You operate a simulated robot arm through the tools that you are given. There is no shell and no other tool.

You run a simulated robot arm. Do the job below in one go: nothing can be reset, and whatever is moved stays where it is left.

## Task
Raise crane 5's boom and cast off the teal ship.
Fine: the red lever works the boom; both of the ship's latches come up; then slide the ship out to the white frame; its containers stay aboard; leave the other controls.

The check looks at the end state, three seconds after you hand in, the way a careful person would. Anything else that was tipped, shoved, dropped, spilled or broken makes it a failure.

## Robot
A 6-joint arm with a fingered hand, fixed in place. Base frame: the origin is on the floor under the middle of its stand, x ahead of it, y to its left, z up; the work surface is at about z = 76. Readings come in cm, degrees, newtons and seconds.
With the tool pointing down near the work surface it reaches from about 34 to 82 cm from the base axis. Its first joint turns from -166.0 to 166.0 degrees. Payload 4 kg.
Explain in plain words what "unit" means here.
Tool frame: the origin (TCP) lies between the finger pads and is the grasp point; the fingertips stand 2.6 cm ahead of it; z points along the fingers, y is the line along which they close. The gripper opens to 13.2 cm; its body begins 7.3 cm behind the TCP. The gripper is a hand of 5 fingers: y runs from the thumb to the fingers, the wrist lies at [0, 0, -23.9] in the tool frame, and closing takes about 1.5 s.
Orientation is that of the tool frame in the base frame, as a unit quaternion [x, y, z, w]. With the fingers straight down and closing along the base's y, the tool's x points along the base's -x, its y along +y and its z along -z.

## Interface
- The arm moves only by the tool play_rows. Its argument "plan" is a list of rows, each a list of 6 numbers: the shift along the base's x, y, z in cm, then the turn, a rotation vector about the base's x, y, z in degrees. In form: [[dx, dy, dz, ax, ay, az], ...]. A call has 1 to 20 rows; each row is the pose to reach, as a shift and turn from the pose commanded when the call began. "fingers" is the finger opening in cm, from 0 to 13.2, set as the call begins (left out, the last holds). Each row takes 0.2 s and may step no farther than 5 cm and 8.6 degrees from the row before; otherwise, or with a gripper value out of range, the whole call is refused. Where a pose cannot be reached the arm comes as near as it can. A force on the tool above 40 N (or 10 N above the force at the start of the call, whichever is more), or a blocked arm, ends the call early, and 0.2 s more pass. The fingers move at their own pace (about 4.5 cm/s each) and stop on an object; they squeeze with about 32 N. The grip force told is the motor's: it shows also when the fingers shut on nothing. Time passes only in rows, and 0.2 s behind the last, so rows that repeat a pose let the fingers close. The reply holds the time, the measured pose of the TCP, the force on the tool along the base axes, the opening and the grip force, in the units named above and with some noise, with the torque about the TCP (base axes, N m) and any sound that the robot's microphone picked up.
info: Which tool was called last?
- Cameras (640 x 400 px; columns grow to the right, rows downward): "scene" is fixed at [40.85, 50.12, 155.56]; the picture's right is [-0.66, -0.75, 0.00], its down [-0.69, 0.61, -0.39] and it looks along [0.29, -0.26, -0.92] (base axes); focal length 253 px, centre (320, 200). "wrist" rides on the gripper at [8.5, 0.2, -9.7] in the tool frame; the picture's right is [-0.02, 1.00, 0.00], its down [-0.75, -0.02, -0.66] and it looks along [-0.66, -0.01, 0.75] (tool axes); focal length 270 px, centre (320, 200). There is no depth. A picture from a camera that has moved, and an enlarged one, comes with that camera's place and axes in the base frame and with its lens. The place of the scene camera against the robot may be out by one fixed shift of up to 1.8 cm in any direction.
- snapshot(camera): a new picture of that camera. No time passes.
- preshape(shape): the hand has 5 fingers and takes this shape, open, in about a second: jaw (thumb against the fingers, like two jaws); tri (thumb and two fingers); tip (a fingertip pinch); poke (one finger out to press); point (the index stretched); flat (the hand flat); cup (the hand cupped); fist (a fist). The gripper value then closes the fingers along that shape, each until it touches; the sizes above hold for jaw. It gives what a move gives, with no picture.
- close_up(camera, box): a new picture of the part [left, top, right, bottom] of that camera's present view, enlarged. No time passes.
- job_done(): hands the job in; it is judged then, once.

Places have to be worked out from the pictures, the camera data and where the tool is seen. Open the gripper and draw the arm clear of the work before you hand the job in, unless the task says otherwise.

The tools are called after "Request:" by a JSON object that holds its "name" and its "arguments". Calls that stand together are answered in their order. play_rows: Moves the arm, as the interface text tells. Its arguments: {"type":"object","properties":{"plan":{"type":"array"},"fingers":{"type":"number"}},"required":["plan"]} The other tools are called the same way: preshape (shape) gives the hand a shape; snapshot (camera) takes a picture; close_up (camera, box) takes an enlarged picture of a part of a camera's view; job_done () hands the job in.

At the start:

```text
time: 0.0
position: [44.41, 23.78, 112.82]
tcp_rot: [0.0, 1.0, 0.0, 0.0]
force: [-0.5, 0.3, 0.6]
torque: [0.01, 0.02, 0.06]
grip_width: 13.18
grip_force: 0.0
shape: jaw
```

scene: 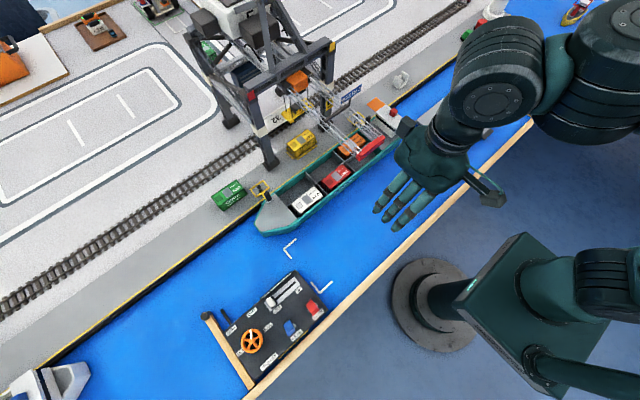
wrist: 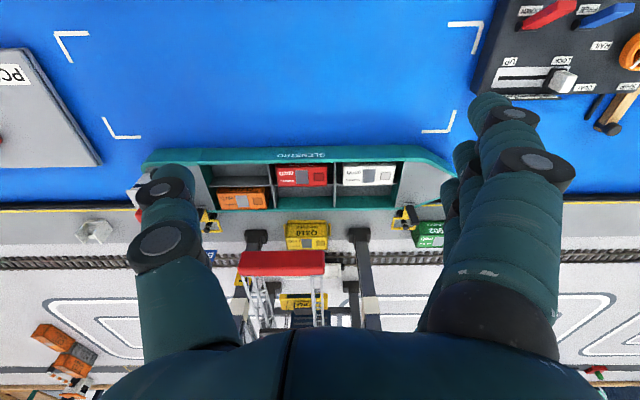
--------
EXERCISE OBJECTIVE
Where does the word "boom" appear? Return each line that holds it.

EXPECTED ANSWER
Raise crane 5's boom and cast off the teal ship.
Fine: the red lever works the boom; both of the ship's latches come up; then slide the ship out to the white frame; its containers stay aboard; leave the other controls.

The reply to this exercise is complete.